El mensaje suizo de exclusión y el italiano de imposición están lejos del europeísmo inclusivo y plural
¿Existe alguna similitud entre el voto suizo y la actitud de las autoridades italianas y la respuesta de la iglesia católica italiana? Sí, ninguna favorece la convivencia pacífica entre religiones y culturas. En el país helvético temen por el peligro abstracto de "la islamización del país" -según Walter Wobmann, presidente del comité Sí a la prohibición de los minaretes- y en tierras italianas se teme por la pérdida de la identidad italiana vinculada a la religión católica mayoritaria. Ambas situaciones nos dan una oportunidad para ajustar los criterios europeos de justicia y ocasión para reflexionar sobre el concepto de ciudadanía europea.
La idea de justicia está asociada al respeto de los derechos fundamentales y a la idea de igualdad como paridad. La prohibición de construir minaretes vulnera directamente, entre otros, el derecho fundamental de manifestar la religión mediante el culto o la libertad de expresión, derechos ampliamente reconocidos en los tratados internacionales ratificados por Suiza. Limitar el ejercicio de un derecho fundamental por razones imaginarias y potenciales significa un retroceso muy grave en las garantías democráticas. Apoyar socialmente esta iniciativa es legitimar los discursos del peligro islámico que estereotipan el islam como religión violenta y desestabilizadora. La campaña a favor del sí mostrando los minaretes (sólo existen cuatro en toda Suiza), junto a una mujer velada, en forma de misiles confina a los musulmanes suizos a un estado de barbarie sospechosa y terrorista. Desde luego esta discriminación y expulsión de la esfera pública no es la mejor manera de cohesionar una sociedad.
Tampoco fortalece la convivencia entre los diferentes credos -y no credos- en la escuela pública si las autoridades estatales optan por un símbolo religioso de una determinada confesión. Nadie duda del significado cultural del crucifijo, como tampoco se cuestiona la importancia de los valores cristianos en la historia constitucional europea, pero la cruz es, ante todo, un símbolo cristiano. Y desde la óptica de los derechos humanos su prohibición en la escuela pública tendrá sentido, atendiendo al contexto concreto, cuando el símbolo sea lesivo para las creencias de algunos alumnos. La libertad negativa del alumno significa el derecho a mantenerse alejado de actos de culto o símbolos propios de una religión que no se profesa. Esto no quiere decir que el menor tenga el derecho a no ser expuesto a ningún símbolo religioso. Al contrario, la escuela es un espacio vital para la manifestación de la pluralidad y la diferencia, como lo es la sociedad en general. Pero existe una diferencia sustancial entre la muestra de un símbolo religioso como decisión de la autoridad pública o como consecuencia de una decisión individual. El Estado no puede identificarse con ninguna opción religiosa.
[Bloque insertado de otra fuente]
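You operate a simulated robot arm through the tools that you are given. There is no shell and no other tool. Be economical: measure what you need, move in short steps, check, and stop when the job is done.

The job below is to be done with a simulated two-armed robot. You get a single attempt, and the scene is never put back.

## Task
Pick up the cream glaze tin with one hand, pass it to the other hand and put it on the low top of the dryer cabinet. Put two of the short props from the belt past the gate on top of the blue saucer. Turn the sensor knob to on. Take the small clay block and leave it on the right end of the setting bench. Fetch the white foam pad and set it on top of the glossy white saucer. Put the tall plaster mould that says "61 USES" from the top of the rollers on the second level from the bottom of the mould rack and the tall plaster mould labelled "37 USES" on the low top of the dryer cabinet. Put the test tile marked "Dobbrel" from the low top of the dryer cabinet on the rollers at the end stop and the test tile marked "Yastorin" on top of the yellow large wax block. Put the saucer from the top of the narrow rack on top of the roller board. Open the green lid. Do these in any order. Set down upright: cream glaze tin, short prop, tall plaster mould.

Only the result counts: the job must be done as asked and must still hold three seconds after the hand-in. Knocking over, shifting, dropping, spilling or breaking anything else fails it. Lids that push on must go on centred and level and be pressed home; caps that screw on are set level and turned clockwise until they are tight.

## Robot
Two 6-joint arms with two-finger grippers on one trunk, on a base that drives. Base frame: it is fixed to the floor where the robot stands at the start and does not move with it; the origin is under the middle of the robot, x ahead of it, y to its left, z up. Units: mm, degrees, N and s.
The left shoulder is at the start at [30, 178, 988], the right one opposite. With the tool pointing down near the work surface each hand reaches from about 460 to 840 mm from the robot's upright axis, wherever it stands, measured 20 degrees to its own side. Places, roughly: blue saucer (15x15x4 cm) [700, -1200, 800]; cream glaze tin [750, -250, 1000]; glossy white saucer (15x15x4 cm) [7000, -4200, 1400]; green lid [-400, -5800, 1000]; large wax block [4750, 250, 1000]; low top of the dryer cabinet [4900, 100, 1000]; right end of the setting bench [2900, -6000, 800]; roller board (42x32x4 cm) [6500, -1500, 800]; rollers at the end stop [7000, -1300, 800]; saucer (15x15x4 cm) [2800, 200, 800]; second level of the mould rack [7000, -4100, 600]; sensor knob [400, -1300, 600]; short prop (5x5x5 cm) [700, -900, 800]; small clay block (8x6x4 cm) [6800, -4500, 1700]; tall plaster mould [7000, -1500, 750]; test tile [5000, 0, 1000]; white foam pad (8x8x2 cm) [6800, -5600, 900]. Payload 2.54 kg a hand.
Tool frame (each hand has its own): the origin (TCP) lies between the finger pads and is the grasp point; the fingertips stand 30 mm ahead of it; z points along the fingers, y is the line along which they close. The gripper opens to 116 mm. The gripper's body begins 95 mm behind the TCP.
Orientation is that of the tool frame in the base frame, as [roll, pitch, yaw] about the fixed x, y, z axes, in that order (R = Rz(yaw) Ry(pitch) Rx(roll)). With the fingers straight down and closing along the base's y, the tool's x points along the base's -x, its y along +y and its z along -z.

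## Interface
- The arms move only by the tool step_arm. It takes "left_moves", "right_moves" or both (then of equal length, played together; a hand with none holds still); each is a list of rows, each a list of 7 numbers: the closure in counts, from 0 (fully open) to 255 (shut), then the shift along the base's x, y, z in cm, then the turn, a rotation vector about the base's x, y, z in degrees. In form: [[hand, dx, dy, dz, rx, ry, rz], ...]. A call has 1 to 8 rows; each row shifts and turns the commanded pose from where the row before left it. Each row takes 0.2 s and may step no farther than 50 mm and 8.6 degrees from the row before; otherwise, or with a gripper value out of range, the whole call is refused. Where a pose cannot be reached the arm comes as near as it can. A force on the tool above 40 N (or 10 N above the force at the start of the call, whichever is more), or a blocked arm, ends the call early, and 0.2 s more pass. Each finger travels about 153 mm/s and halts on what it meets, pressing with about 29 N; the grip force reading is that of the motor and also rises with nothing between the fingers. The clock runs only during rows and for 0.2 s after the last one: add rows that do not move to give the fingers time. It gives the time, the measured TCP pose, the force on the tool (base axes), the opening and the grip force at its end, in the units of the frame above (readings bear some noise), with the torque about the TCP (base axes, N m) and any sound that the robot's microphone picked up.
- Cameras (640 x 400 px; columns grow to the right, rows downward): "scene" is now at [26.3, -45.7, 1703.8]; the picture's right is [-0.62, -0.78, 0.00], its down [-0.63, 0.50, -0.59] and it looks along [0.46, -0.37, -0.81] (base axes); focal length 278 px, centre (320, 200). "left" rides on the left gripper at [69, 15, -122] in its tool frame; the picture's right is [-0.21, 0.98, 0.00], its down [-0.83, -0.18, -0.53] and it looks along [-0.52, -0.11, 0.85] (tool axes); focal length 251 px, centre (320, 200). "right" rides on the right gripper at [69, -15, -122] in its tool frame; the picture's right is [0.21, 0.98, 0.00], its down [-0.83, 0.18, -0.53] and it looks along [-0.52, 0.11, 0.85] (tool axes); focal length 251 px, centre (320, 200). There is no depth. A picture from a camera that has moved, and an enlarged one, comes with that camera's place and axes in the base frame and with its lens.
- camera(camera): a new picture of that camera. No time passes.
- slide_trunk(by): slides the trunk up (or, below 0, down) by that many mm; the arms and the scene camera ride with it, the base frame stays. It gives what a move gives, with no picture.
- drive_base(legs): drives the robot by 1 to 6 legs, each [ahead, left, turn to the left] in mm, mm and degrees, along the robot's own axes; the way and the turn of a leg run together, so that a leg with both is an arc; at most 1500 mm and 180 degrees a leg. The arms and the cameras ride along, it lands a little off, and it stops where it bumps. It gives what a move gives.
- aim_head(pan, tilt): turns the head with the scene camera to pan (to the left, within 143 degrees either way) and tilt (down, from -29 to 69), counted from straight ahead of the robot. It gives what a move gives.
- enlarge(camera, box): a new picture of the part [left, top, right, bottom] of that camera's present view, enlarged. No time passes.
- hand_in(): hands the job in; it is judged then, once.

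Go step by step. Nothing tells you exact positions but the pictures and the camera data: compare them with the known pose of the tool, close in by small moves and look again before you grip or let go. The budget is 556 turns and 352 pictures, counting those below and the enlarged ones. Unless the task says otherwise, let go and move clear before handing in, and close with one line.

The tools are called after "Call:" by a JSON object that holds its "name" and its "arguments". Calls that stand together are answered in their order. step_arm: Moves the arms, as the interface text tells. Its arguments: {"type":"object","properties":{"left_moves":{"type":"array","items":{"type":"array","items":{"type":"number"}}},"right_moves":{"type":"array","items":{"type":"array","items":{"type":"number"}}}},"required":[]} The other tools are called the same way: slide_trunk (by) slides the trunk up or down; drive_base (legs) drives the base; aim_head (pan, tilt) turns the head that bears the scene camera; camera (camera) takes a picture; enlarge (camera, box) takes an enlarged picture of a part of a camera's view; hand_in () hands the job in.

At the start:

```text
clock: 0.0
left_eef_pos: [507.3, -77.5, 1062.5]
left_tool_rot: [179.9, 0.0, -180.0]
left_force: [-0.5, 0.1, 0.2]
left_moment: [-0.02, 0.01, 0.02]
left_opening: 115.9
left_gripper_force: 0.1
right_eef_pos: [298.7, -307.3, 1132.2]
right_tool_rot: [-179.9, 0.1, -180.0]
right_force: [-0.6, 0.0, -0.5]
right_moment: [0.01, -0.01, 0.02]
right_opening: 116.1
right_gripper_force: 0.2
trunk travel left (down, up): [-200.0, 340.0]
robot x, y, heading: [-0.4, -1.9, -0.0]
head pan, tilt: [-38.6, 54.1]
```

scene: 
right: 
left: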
La laicidad europea debe ser flexible y estar muy atenta a las derivas del laicismo, a las discriminaciones de las minorías religiosas y a las coacciones de las identidades religiosas mayoritarias. Los mensajes de exclusión e imposición, suizo e italiano respectivamente, no pueden estar más lejos del europeísmo contemporáneo que alberga tanto la noción de igualdad como la de diversidad: unidad en la diversidad. El aspecto clave de la ciudadanía europea es construir una ética común abierta a la diversidad.
Tomarse en serio el pluralismo en nuestra Europa significa quitarse los velos de la indiferencia, del rechazo y de las cruces hegemónicas. El ideal de universalidad se construye desde el reconocimiento y desde la equidad, lo cual implica eliminar las interferencias a la libertad y asegurarla respetando e integrando a creyentes y no creyentes. Prohibir e imponer no integra, sino que disgrega, excluye y disuelve los vínculos entre ciudadanos. Este camino no conduce ni a la paz social, ni a una ciudadanía europea inclusiva y plural.
Eugenia Relaño Pastor es profesora de Derecho Eclesiástico de la Universidad Complutense.